▶ Given information
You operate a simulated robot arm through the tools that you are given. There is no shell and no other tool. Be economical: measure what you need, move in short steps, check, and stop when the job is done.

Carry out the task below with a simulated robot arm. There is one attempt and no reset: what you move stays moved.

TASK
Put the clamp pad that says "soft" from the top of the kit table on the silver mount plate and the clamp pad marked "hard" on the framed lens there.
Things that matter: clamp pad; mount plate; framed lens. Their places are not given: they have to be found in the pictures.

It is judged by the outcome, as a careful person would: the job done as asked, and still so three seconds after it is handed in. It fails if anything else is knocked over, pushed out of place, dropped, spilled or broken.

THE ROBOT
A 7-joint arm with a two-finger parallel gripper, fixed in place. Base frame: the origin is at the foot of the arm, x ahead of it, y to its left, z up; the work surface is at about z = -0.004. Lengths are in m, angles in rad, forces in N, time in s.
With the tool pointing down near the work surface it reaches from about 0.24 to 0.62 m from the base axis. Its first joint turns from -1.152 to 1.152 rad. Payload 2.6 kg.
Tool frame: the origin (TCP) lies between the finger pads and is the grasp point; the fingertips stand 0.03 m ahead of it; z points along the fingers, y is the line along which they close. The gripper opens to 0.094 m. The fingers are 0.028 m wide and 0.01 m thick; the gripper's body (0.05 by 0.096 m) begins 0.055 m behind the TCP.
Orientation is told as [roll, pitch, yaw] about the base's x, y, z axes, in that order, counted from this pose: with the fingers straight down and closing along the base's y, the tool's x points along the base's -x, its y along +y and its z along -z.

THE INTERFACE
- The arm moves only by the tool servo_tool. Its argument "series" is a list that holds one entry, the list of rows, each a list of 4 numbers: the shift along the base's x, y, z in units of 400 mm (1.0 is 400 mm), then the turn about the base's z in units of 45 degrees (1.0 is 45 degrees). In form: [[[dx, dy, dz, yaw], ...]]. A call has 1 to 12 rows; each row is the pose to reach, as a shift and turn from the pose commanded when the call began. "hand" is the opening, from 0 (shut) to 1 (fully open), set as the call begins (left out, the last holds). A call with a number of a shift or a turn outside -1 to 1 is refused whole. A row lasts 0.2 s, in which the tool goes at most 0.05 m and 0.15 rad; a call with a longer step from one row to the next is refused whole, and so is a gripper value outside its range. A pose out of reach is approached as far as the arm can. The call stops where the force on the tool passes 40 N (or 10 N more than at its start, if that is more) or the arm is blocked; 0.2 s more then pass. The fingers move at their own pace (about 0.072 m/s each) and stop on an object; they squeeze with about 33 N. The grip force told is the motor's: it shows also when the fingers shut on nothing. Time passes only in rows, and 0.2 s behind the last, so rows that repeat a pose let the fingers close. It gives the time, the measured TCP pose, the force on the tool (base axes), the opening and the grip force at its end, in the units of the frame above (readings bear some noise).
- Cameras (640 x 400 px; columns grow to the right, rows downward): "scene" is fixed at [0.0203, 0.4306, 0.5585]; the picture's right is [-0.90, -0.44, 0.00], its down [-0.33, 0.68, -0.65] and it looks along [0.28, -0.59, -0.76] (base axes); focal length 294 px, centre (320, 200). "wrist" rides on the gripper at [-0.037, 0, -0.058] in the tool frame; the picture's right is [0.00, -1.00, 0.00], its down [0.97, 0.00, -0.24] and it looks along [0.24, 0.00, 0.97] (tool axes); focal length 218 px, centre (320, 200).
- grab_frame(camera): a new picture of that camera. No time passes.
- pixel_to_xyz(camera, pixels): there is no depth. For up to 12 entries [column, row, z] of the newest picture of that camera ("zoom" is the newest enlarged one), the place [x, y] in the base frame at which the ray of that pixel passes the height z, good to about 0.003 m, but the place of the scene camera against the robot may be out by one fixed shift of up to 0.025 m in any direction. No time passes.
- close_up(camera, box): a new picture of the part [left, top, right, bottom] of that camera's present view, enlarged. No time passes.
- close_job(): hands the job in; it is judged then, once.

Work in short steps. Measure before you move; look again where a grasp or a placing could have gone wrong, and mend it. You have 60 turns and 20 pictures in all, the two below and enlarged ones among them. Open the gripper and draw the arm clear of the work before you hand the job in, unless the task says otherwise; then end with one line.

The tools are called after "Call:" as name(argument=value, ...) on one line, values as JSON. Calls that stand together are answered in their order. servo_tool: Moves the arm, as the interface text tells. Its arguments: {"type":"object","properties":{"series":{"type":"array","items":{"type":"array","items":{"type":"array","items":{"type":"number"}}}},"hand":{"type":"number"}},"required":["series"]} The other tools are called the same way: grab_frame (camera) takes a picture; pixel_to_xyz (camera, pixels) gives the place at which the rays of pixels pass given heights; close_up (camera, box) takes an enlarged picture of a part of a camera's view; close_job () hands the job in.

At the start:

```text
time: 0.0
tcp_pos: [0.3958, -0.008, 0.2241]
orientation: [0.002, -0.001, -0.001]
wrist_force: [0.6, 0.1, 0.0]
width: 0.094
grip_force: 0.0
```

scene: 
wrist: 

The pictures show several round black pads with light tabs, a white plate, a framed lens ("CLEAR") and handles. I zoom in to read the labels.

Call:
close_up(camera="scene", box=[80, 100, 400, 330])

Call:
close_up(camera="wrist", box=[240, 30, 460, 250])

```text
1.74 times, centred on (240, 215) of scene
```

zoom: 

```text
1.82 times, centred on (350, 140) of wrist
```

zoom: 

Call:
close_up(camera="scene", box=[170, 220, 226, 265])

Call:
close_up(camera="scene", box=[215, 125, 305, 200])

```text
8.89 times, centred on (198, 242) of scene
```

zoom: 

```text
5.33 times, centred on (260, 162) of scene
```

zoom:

▶ Written tasks
1. Copy the part of the given text from the words "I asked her" through the words "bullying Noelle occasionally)".
2. Please continue the given text.

▶ Given text
I called Noelle ‘stupid’ (for giving in to W again) – but later I found out, she actually has no choice because W SNATCHED away from her. I was mad that Noelle didn’t stand up for herself despite numerous reminders from us. I questioned her on why she often screams at Nikki when Nikki takes her things and not to W – but later I found out that W has been a real bully that Noelle is afraid of her (actually I should have remembered how this girl actually pushed Noelle into things that Noelle didn’t like – especially on the gotong-royong day). I whipped her butt because I assumed that Noelle was ‘playing’ with her coin again (because Noelle lost the coin last Friday when I gave her to buy badge) – but the coin was about to enter her purse before it was snatched away. I was pissed that she took out the RM2 to pay instead of the 50sen, only to find out that actually the badge cost RM1.50.

I asked her on why she still wants to get close to W despite knowing her friend’s character and attitude. I told her that at times Noelle has been taking back home W’s attitude (I know this is accusation😢). I even threatened her that if she still gets close to this W, she doesn’t have to come home and call me ‘mama’! 😔😔😔😔 I was THAT harsh! (Because this is the same person who has been emotionally bullying Noelle occasionally)

I only found out the FACTS correctly after naptime. In fact, she came home from school without having lunch and went to nap (I asked if she is going to eat or nap immediately – she chose to nap after bath time).

I feel like a failed mum! 😔😔😔I am madder at myself then! In fact, Noelle was so forgiving and went on like usual – playing with her sisters. I did apologise to her yesterday and this morning. And she says she forgives me.

▶ Exercise responses
1.
I asked her on why she still wants to get close to W despite knowing her friend’s character and attitude. I told her that at times Noelle has been taking back home W’s attitude (I know this is accusation😢). I even threatened her that if she still gets close to this W, she doesn’t have to come home and call me ‘mama’! 😔😔😔😔 I was THAT harsh! (Because this is the same person who has been emotionally bullying Noelle occasionally)

2.
Anyway, we have given this bully enough chances. Noelle has enough enduring it alone. She has stood up for herself sufficiently. We have written to the discipline teacher and headmistress of the school – submitted this morning and headmistress called hubby to acknowledge receive. They will investigate the matter. Let law takes its hand. Apparently, it is not only Noelle who has been ‘bullied’ this way – there has been on going case reported by the class teacher to the discipline teacher last week. W’s mum who supposed to check and come back to us (as promised) – has not return our call! (In fact, her promise that she will make sure W will not repeat her actions on Noelle wasn’t fulfilled).

We don’t need the money back BUT we want W to give Noelle an apology! And of course, do not repeat her actions!

Noelle is just Primary 1 – there’s a long, long school journey ahead. Primary 1-3 is very much about character building – while we hope she carries the good/correct character such as kindness and friendliness, this has been abused by the bully.

>> I definitely feel some kids today are more daring, entitled and attempt to defy their parents. Back in my school days, when I was name called by a school mate, I told my mum and my mum phoned the boy’s mum. From then on, the classmate NEVER EVER name call me anymore.

—–

Chronological of events that I wrote down before hubby drafted a formal letter to school:

We are writing in to inform you about our daughter, Noelle’s money has been snatched away from her classmate W several times.

This actually started since month of January. Initially, Noelle gave in to her friend’s request (who wanted to buy candy). Noelle gave W 50 sen for three days (first day without us knowing until we found out; second and third days because of the statement ‘I don’t want to friend you’)! After the first day, we actually taught Noelle to say ‘no’ to W and walk away. Noelle managed to do so eventually but the incident actually resulted to Noelle feeling moody going to school. After Noelle stopped giving in to W, W asked Noelle to show her purse to W. At one point, W cleverly asked Noelle to exchange Noelle’s gold 50 sen coin with W’s gold 20 sen coin.

Eventually, we have gotten into WhatsApp parent group. We have informed W’s mum about the incident via phone call and phone messaging. W’s mum did checked with her daughter and promised that it won’t happen again.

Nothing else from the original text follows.